Neo-Nazi skinhead thriller

One of the most terrifying moments in Green Room comes just 15 minutes in, when punk outfit The Ain’t Rights, the heroes of our story, provocatively belt out a cover of the Dead Kennedys’ classic, Nazi Punks F... Off, to a hostile audience of skinheads.

 

GREEN ROOM

Director: Jeremy Saulnier
Cast: Anton Yelchin, Imogen Poots, Alia Shawkat, Joe Cole, Callum Turner, Patrick Stewart
Rating: (R18)
Three and a a half stars (out of five)

 

It’ll ring true for anyone who’s experienced that kind of extreme tension at a gig, when it feels like the crowd might attack the band or vice versa, and it exemplifies the feeling this music can conjure  in the right hands.

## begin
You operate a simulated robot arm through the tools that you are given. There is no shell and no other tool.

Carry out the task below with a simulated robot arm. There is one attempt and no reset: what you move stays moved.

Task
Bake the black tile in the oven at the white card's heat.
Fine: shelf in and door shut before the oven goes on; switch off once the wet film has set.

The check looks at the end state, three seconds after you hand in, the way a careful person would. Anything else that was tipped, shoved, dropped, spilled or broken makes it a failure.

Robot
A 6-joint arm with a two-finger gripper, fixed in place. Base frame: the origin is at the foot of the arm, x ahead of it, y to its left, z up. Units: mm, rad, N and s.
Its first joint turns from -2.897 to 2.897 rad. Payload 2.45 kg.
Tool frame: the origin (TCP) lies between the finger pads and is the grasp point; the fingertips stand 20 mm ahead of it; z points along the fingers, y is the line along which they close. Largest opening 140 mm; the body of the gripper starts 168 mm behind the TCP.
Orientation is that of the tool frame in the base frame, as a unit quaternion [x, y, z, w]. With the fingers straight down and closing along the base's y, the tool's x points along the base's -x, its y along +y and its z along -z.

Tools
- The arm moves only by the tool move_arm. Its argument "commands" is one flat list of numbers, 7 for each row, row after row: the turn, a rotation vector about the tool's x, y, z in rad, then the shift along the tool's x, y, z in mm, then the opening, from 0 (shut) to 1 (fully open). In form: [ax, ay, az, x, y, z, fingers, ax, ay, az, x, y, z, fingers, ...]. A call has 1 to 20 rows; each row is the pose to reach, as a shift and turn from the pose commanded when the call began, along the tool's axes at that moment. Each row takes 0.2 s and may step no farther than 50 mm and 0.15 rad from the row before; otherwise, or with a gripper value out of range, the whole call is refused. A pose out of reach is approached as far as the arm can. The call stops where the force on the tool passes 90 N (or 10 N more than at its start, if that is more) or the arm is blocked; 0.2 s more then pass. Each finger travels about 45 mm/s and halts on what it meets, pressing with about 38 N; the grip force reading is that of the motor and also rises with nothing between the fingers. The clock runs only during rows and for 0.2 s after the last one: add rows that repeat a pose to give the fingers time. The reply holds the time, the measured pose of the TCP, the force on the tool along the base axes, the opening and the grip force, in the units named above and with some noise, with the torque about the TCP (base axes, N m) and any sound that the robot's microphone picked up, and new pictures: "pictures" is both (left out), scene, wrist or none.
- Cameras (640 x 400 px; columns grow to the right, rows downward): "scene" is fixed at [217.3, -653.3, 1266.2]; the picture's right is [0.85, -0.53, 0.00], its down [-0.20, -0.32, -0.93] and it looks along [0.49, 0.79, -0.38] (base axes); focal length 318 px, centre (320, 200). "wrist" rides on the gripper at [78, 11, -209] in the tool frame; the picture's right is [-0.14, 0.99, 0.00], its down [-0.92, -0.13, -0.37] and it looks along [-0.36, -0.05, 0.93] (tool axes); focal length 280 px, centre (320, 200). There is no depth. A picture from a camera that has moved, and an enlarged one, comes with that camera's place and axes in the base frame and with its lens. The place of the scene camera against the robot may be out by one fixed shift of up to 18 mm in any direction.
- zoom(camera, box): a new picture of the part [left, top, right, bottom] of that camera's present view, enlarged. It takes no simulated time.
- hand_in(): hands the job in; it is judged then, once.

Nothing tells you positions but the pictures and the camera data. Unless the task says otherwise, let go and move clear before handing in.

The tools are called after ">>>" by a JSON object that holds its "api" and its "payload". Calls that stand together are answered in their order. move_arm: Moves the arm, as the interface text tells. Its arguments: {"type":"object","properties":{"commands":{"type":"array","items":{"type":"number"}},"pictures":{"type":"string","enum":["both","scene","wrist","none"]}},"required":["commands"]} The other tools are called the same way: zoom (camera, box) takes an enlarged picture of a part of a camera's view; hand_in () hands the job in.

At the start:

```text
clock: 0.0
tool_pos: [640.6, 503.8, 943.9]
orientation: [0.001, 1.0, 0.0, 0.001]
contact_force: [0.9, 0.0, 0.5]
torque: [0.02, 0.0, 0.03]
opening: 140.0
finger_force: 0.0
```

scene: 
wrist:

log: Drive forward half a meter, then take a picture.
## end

For ordinary viewers this should hopefully be the most directly relatable aspect here, as what happens next makes it look like a long-haired lovefest by comparison, when the out-of-their-depth band members, having finished playing at this neo-Nazi dive just south of Nowheresville, witness the aftermath of a murder in the backstage green room.

As they fight to escape their increasingly worsening predicament, the undercurrent of menace is ratcheted up to full-blown intensity once bar owner Darcy (Patrick Stewart) arrives.

Playing irresistibly against type, Stewart is unassumingly sinister, if underutilised, but the extensive supporting cast are great also, particularly the late Anton Yelchin who, as the mild-mannered, perpetually startled bassist Pat, gives the most affecting performance on offer.

At its core this is a horror/thriller that, like a good punk song, aims to hit you squarely in the gut, and for the most part it’s suitably nasty, brutal, bloody and efficient, if not quite as ingenious or chilling as I would have liked.